[Requirement a]
Locate "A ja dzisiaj" and "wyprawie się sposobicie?" in the selected passage, and write out these words with everything between them.

[Selected passage]

Weekend udany, ale przypomniało mi się o nieplanowanym postoju czyli pękniętej gumie w tylnim kole mojego roweru :confused: Dzięki uczynnemu Jędrkowi, który pożyczył mi dętkę udało się ruszyć dalej. Poprostu mam za dużego powera w nogach i guma nie wytrzymała napięcia (ale sobie wlewam, hehe). Oczywiście na najbliższym spotkaniu oddam dętkę, wkońcu uczciwy ze mnie biker :mellow:

Napisano

A ja dzisiaj po południu się z moją 9 letnią latoroślą wybrałem do lasku dębińskiego - wszystko byłoby super gdyby przerwa na lody nie była za długa :)

na 3 km przed domem złapała nas taka ulewa z burzą ,że szok , w tym samym momencie - ja -kapeć B) po wymianie w strugach deszczu i w wodzie ruszyliśmy do dom - po 1,5 km ja - następny kapeć hehehe , do domu dobiegłem - więc było ciekawie i sportowo , ale trasa 32 km zaliczona - dzieciak miał niezły chrzest bojowy :P

 

Ania - to Wy już ku wielkiej wyprawie się sposobicie?

[Requirement b]
Return only the stretch of the material below that begins with the line containing "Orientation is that" and ends with the line containing "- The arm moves", exactly; both of those lines belong to it. Give them as a numbered list, with blank lines left out.

[Information shown]

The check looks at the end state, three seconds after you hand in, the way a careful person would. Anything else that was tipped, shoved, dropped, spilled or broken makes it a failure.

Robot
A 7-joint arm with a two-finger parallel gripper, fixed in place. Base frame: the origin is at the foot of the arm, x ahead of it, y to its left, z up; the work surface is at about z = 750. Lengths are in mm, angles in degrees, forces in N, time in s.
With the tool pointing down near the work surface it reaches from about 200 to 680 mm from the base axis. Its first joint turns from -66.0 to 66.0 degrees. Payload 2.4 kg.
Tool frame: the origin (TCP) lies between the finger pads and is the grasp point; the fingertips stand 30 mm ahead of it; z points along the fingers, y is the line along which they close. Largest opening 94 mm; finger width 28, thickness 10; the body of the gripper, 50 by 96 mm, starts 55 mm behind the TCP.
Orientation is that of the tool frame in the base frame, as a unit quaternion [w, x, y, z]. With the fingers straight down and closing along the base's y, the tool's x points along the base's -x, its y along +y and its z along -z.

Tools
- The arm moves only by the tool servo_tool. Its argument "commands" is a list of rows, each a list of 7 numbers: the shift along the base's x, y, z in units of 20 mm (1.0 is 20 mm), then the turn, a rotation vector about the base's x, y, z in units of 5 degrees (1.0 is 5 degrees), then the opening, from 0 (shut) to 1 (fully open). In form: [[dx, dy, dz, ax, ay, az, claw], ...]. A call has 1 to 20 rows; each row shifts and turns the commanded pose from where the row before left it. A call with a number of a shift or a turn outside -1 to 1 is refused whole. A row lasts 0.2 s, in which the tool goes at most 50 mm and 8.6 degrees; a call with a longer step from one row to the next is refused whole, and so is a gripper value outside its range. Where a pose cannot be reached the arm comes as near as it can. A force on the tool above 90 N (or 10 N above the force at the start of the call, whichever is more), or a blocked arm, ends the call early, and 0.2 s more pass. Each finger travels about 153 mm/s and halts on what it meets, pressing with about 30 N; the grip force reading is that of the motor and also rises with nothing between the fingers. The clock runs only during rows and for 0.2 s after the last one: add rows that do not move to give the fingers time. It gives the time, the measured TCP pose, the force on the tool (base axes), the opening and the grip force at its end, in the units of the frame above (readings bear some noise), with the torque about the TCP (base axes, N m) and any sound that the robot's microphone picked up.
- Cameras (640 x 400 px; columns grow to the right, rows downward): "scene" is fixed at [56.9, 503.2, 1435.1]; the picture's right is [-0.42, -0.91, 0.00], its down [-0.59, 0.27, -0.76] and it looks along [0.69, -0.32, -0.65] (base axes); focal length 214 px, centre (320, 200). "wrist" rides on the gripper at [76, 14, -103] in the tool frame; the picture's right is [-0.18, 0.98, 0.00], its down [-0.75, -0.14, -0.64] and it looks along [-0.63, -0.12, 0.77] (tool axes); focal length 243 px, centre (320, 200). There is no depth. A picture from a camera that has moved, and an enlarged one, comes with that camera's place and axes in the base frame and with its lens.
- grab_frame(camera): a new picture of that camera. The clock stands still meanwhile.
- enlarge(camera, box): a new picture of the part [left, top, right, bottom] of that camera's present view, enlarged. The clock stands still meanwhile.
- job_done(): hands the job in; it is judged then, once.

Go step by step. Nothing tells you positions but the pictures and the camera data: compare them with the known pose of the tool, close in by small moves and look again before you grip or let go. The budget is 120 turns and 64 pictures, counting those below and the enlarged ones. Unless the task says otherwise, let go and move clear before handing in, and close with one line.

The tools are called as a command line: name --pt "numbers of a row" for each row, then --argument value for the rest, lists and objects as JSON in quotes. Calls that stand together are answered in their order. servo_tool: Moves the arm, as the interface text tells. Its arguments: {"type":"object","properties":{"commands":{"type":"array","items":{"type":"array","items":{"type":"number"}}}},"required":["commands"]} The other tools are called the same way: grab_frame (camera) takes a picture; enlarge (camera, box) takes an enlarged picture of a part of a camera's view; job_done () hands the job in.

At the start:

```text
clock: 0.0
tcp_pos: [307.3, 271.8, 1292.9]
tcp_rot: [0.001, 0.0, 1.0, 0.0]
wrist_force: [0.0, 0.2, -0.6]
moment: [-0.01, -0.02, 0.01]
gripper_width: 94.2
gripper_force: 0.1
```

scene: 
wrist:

[Task output a]
A ja dzisiaj po południu się z moją 9 letnią latoroślą wybrałem do lasku dębińskiego - wszystko byłoby super gdyby przerwa na lody nie była za długa :)

na 3 km przed domem złapała nas taka ulewa z burzą ,że szok , w tym samym momencie - ja -kapeć B) po wymianie w strugach deszczu i w wodzie ruszyliśmy do dom - po 1,5 km ja - następny kapeć hehehe , do domu dobiegłem - więc było ciekawie i sportowo , ale trasa 32 km zaliczona - dzieciak miał niezły chrzest bojowy :P

 

Ania - to Wy już ku wielkiej wyprawie się sposobicie?

[Task output b]
1. Orientation is that of the tool frame in the base frame, as a unit quaternion [w, x, y, z]. With the fingers straight down and closing along the base's y, the tool's x points along the base's -x, its y along +y and its z along -z.
2. Tools
3. - The arm moves only by the tool servo_tool. Its argument "commands" is a list of rows, each a list of 7 numbers: the shift along the base's x, y, z in units of 20 mm (1.0 is 20 mm), then the turn, a rotation vector about the base's x, y, z in units of 5 degrees (1.0 is 5 degrees), then the opening, from 0 (shut) to 1 (fully open). In form: [[dx, dy, dz, ax, ay, az, claw], ...]. A call has 1 to 20 rows; each row shifts and turns the commanded pose from where the row before left it. A call with a number of a shift or a turn outside -1 to 1 is refused whole. A row lasts 0.2 s, in which the tool goes at most 50 mm and 8.6 degrees; a call with a longer step from one row to the next is refused whole, and so is a gripper value outside its range. Where a pose cannot be reached the arm comes as near as it can. A force on the tool above 90 N (or 10 N above the force at the start of the call, whichever is more), or a blocked arm, ends the call early, and 0.2 s more pass. Each finger travels about 153 mm/s and halts on what it meets, pressing with about 30 N; the grip force reading is that of the motor and also rises with nothing between the fingers. The clock runs only during rows and for 0.2 s after the last one: add rows that do not move to give the fingers time. It gives the time, the measured TCP pose, the force on the tool (base axes), the opening and the grip force at its end, in the units of the frame above (readings bear some noise), with the torque about the TCP (base axes, N m) and any sound that the robot's microphone picked up.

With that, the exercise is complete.